_Set exercise_.
Repeat the material exactly, every line of it. The answer is a JSON array that holds each line as a string and skips blank lines.

_Collected data_.

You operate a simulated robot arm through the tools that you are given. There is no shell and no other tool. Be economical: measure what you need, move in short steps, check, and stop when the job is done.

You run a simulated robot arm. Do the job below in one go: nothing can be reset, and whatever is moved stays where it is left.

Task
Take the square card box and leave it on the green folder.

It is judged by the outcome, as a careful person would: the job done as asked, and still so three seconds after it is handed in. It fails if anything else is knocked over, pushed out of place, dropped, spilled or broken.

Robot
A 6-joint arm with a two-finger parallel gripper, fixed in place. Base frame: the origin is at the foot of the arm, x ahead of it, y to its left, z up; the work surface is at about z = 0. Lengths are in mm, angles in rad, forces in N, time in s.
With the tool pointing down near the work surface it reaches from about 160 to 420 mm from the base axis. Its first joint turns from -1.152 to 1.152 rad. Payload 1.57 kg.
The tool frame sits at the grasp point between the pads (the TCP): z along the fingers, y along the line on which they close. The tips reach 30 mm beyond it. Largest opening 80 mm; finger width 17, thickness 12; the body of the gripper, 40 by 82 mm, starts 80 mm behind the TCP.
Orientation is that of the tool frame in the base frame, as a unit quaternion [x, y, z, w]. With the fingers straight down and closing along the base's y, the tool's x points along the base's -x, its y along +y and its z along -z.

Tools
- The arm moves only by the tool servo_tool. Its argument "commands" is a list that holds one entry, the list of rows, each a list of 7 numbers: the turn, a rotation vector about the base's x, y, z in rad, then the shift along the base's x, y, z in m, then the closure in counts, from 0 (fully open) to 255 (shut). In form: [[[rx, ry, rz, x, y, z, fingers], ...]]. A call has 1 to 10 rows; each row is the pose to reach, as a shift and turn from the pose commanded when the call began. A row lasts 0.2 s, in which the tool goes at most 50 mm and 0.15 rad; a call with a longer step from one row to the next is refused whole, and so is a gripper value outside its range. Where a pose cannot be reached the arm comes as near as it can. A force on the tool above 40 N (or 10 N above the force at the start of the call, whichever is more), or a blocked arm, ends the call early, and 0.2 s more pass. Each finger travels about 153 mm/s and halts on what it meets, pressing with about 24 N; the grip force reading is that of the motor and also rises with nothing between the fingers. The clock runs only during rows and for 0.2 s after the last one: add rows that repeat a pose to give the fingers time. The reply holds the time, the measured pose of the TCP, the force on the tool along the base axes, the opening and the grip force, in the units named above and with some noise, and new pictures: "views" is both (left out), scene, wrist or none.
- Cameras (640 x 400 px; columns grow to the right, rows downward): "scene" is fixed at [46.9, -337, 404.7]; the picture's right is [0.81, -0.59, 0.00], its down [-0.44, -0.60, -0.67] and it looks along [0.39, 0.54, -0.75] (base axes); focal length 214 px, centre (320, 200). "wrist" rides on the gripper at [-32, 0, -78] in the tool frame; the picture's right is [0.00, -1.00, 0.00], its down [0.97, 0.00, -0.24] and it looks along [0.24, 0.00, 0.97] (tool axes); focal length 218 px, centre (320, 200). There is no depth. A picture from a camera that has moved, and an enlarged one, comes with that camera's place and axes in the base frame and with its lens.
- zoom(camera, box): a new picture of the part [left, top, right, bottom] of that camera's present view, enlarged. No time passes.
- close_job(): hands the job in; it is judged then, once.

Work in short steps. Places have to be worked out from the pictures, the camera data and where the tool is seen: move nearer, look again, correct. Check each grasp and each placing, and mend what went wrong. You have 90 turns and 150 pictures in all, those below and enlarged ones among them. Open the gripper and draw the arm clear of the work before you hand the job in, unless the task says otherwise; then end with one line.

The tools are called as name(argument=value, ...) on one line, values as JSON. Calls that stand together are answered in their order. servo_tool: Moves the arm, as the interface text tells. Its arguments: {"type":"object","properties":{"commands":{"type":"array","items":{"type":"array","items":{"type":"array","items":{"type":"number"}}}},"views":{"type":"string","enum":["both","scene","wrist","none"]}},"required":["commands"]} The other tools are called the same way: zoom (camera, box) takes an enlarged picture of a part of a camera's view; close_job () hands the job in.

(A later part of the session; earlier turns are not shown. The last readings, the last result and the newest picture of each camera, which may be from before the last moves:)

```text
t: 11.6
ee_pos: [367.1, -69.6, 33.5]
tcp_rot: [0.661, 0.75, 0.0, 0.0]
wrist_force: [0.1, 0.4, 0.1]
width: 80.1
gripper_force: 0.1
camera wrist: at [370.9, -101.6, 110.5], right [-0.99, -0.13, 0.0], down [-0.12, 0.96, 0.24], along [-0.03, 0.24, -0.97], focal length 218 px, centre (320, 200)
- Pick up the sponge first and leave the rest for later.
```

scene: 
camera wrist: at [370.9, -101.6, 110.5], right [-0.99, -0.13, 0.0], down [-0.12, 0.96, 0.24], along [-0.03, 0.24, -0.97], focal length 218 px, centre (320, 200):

_The answer_.
[
  "You operate a simulated robot arm through the tools that you are given. There is no shell and no other tool. Be economical: measure what you need, move in short steps, check, and stop when the job is done.",
  "You run a simulated robot arm. Do the job below in one go: nothing can be reset, and whatever is moved stays where it is left.",
  "Task",
  "Take the square card box and leave it on the green folder.",
  "It is judged by the outcome, as a careful person would: the job done as asked, and still so three seconds after it is handed in. It fails if anything else is knocked over, pushed out of place, dropped, spilled or broken.",
  "Robot",
  "A 6-joint arm with a two-finger parallel gripper, fixed in place. Base frame: the origin is at the foot of the arm, x ahead of it, y to its left, z up; the work surface is at about z = 0. Lengths are in mm, angles in rad, forces in N, time in s.",
  "With the tool pointing down near the work surface it reaches from about 160 to 420 mm from the base axis. Its first joint turns from -1.152 to 1.152 rad. Payload 1.57 kg.",
  "The tool frame sits at the grasp point between the pads (the TCP): z along the fingers, y along the line on which they close. The tips reach 30 mm beyond it. Largest opening 80 mm; finger width 17, thickness 12; the body of the gripper, 40 by 82 mm, starts 80 mm behind the TCP.",
  "Orientation is that of the tool frame in the base frame, as a unit quaternion [x, y, z, w]. With the fingers straight down and closing along the base's y, the tool's x points along the base's -x, its y along +y and its z along -z.",
  "Tools",
  "- The arm moves only by the tool servo_tool. Its argument \"commands\" is a list that holds one entry, the list of rows, each a list of 7 numbers: the turn, a rotation vector about the base's x, y, z in rad, then the shift along the base's x, y, z in m, then the closure in counts, from 0 (fully open) to 255 (shut). In form: [[[rx, ry, rz, x, y, z, fingers], ...]]. A call has 1 to 10 rows; each row is the pose to reach, as a shift and turn from the pose commanded when the call began. A row lasts 0.2 s, in which the tool goes at most 50 mm and 0.15 rad; a call with a longer step from one row to the next is refused whole, and so is a gripper value outside its range. Where a pose cannot be reached the arm comes as near as it can. A force on the tool above 40 N (or 10 N above the force at the start of the call, whichever is more), or a blocked arm, ends the call early, and 0.2 s more pass. Each finger travels about 153 mm/s and halts on what it meets, pressing with about 24 N; the grip force reading is that of the motor and also rises with nothing between the fingers. The clock runs only during rows and for 0.2 s after the last one: add rows that repeat a pose to give the fingers time. The reply holds the time, the measured pose of the TCP, the force on the tool along the base axes, the opening and the grip force, in the units named above and with some noise, and new pictures: \"views\" is both (left out), scene, wrist or none.",
  "- Cameras (640 x 400 px; columns grow to the right, rows downward): \"scene\" is fixed at [46.9, -337, 404.7]; the picture's right is [0.81, -0.59, 0.00], its down [-0.44, -0.60, -0.67] and it looks along [0.39, 0.54, -0.75] (base axes); focal length 214 px, centre (320, 200). \"wrist\" rides on the gripper at [-32, 0, -78] in the tool frame; the picture's right is [0.00, -1.00, 0.00], its down [0.97, 0.00, -0.24] and it looks along [0.24, 0.00, 0.97] (tool axes); focal length 218 px, centre (320, 200). There is no depth. A picture from a camera that has moved, and an enlarged one, comes with that camera's place and axes in the base frame and with its lens.",
  "- zoom(camera, box): a new picture of the part [left, top, right, bottom] of that camera's present view, enlarged. No time passes.",
  "- close_job(): hands the job in; it is judged then, once.",
  "Work in short steps. Places have to be worked out from the pictures, the camera data and where the tool is seen: move nearer, look again, correct. Check each grasp and each placing, and mend what went wrong. You have 90 turns and 150 pictures in all, those below and enlarged ones among them. Open the gripper and draw the arm clear of the work before you hand the job in, unless the task says otherwise; then end with one line.",
  "The tools are called as name(argument=value, ...) on one line, values as JSON. Calls that stand together are answered in their order. servo_tool: Moves the arm, as the interface text tells. Its arguments: {\"type\":\"object\",\"properties\":{\"commands\":{\"type\":\"array\",\"items\":{\"type\":\"array\",\"items\":{\"type\":\"array\",\"items\":{\"type\":\"number\"}}}},\"views\":{\"type\":\"string\",\"enum\":[\"both\",\"scene\",\"wrist\",\"none\"]}},\"required\":[\"commands\"]} The other tools are called the same way: zoom (camera, box) takes an enlarged picture of a part of a camera's view; close_job () hands the job in.",
  "(A later part of the session; earlier turns are not shown. The last readings, the last result and the newest picture of each camera, which may be from before the last moves:)",
  "```text",
  "t: 11.6",
  "ee_pos: [367.1, -69.6, 33.5]",
  "tcp_rot: [0.661, 0.75, 0.0, 0.0]",
  "wrist_force: [0.1, 0.4, 0.1]",
  "width: 80.1",
  "gripper_force: 0.1",
  "camera wrist: at [370.9, -101.6, 110.5], right [-0.99, -0.13, 0.0], down [-0.12, 0.96, 0.24], along [-0.03, 0.24, -0.97], focal length 218 px, centre (320, 200)",
  "- Pick up the sponge first and leave the rest for later.",
  "```",
  "scene: ",
  "camera wrist: at [370.9, -101.6, 110.5], right [-0.99, -0.13, 0.0], down [-0.12, 0.96, 0.24], along [-0.03, 0.24, -0.97], focal length 218 px, centre (320, 200):"
]